**DOCUMENT SECTION**:
However, downward earnings revision is likely just starting

We know that the price of a stock is equal to the P/E ratio multiply by its earning. Therefore, we need to take into consideration both P/E ratio and earnings to understand where the the price of the stock will go. While we have experienced major multiple compressions in the past year in SLY’s forward P/E ratio, we have only seen a slight downward earnings revision in stocks in SLY’s portfolio. As can be seen from the chart below, SLY’s earnings estimate has been revised slightly to about $88.6. However, we think this is just the beginning of an earnings revision. In an economic recession, earnings can be revised downward significantly. As the chart below shows, during the 2008/2009 Great Recession and the 2020 recession, earnings have been significantly revised.

**OBJECTIVE**: Extract from the document section the words running from "However, downward earnings" to "been significantly revised.".

**GIVEN INFORMATION**:
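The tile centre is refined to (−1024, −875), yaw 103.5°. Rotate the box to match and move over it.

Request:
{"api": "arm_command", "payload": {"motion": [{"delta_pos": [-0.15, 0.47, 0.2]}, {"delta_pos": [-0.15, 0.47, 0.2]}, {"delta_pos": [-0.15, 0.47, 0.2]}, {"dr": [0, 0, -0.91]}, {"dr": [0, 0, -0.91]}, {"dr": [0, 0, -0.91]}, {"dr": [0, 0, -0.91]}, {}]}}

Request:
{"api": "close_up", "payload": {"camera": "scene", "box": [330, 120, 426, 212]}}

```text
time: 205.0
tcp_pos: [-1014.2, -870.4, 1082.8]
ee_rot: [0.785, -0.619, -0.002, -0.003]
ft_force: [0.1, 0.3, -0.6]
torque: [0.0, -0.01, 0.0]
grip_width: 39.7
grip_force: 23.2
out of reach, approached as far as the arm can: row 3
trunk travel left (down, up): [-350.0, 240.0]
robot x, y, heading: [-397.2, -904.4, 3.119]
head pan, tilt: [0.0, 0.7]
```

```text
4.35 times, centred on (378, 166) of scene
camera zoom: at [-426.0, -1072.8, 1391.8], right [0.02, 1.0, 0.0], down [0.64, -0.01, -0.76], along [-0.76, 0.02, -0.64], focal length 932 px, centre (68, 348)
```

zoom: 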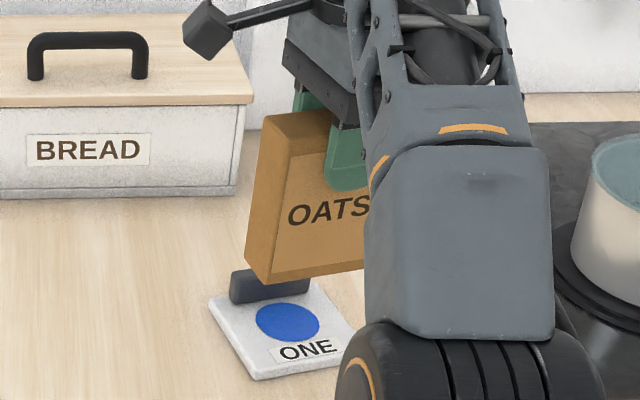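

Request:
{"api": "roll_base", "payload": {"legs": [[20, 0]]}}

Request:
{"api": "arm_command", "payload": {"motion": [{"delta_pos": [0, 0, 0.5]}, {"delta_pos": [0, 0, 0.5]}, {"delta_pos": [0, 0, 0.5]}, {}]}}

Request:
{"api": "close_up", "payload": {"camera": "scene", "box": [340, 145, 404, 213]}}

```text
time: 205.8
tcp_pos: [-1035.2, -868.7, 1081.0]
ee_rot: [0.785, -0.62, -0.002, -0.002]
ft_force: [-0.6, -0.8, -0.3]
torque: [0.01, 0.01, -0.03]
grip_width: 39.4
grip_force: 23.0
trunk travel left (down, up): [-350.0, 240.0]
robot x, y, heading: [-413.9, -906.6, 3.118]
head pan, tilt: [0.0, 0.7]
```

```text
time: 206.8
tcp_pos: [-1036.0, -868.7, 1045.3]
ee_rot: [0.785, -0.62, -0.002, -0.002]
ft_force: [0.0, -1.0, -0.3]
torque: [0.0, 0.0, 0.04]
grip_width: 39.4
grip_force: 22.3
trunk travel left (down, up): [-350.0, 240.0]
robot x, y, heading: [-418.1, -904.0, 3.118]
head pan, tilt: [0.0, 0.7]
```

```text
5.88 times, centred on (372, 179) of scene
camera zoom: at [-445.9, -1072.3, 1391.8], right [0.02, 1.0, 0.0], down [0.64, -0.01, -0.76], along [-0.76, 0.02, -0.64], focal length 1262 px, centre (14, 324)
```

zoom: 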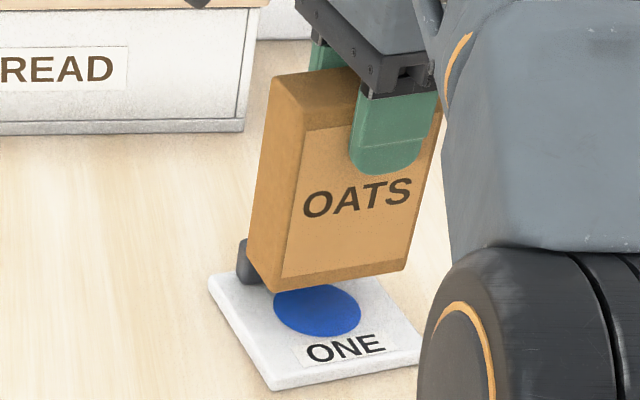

**THE REPLY**:
However, downward earnings revision is likely just starting

We know that the price of a stock is equal to the P/E ratio multiply by its earning. Therefore, we need to take into consideration both P/E ratio and earnings to understand where the the price of the stock will go. While we have experienced major multiple compressions in the past year in SLY’s forward P/E ratio, we have only seen a slight downward earnings revision in stocks in SLY’s portfolio. As can be seen from the chart below, SLY’s earnings estimate has been revised slightly to about $88.6. However, we think this is just the beginning of an earnings revision. In an economic recession, earnings can be revised downward significantly. As the chart below shows, during the 2008/2009 Great Recession and the 2020 recession, earnings have been significantly revised.